◆ Given text:
To the surprise of consortium leaders, virtually everyone accepted, and some even named others to invite as well. In the end, representatives from 19 districts showed up for the May 19-20 meeting here, suggesting that interest in the kind of nitty-gritty collaborative work that the Chicago consortium is known for may be on the rise.
The attendees of the meeting, which was sponsored by the Seattle-based Bill & Melinda Gates Foundation, the Spencer Foundation of Chicago, and other donors, included representatives from Baltimore, Newark, N.J., and New York City, where formalized collaborations between school systems and researchers are already under way. Also in attendance were researchers and district officials from California, Colorado, Kansas, Massachusetts, Missouri, and Pennsylvania, where similar efforts are testing the waters, in the early stage, or aiming to network and expand their reach.
“I think there’s a greater understanding of the value of data to help you figure out what you should do and how you should value your resources,” said Ellen Guiney, the executive director of the Boston Plan for Excellence, one of the groups that attended last month’s meeting. “Now the feds are telling states, ‘We’re going to invest in data systems for you,’ so districts are saying to themselves, ‘Maybe we do need better relationships with universities.’ ”

◆ Information shown:
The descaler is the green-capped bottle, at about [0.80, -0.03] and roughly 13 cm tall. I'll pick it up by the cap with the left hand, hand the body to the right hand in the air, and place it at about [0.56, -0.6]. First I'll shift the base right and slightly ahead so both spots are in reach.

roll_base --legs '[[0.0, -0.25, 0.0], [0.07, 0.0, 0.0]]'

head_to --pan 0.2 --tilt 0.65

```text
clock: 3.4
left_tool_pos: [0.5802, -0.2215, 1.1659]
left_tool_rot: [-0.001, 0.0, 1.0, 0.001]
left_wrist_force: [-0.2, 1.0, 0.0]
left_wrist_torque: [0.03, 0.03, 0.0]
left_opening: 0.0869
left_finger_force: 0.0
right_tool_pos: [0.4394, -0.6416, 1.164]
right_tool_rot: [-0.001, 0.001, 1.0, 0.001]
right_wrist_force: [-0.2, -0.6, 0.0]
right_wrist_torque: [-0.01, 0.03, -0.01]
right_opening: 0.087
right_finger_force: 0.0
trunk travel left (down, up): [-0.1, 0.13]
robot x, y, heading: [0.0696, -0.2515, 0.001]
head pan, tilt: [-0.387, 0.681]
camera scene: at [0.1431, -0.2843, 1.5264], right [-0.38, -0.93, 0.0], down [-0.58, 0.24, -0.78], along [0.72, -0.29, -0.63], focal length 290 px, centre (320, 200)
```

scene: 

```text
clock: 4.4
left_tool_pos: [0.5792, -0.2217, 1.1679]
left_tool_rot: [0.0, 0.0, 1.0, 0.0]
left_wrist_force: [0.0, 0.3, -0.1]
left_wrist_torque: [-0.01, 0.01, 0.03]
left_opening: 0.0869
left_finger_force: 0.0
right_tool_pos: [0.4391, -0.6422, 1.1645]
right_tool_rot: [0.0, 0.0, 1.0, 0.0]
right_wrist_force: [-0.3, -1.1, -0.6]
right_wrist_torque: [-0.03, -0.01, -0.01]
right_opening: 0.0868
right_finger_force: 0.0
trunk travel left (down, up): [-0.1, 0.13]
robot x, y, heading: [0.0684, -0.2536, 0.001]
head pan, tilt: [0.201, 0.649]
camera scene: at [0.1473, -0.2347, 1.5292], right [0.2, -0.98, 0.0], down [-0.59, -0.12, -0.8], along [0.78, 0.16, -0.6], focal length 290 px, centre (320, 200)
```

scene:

◆ Aim: Quote the given text word for word, starting at "To the surprise" and ending with "on the rise.".

◆ Written solution:
To the surprise of consortium leaders, virtually everyone accepted, and some even named others to invite as well. In the end, representatives from 19 districts showed up for the May 19-20 meeting here, suggesting that interest in the kind of nitty-gritty collaborative work that the Chicago consortium is known for may be on the rise.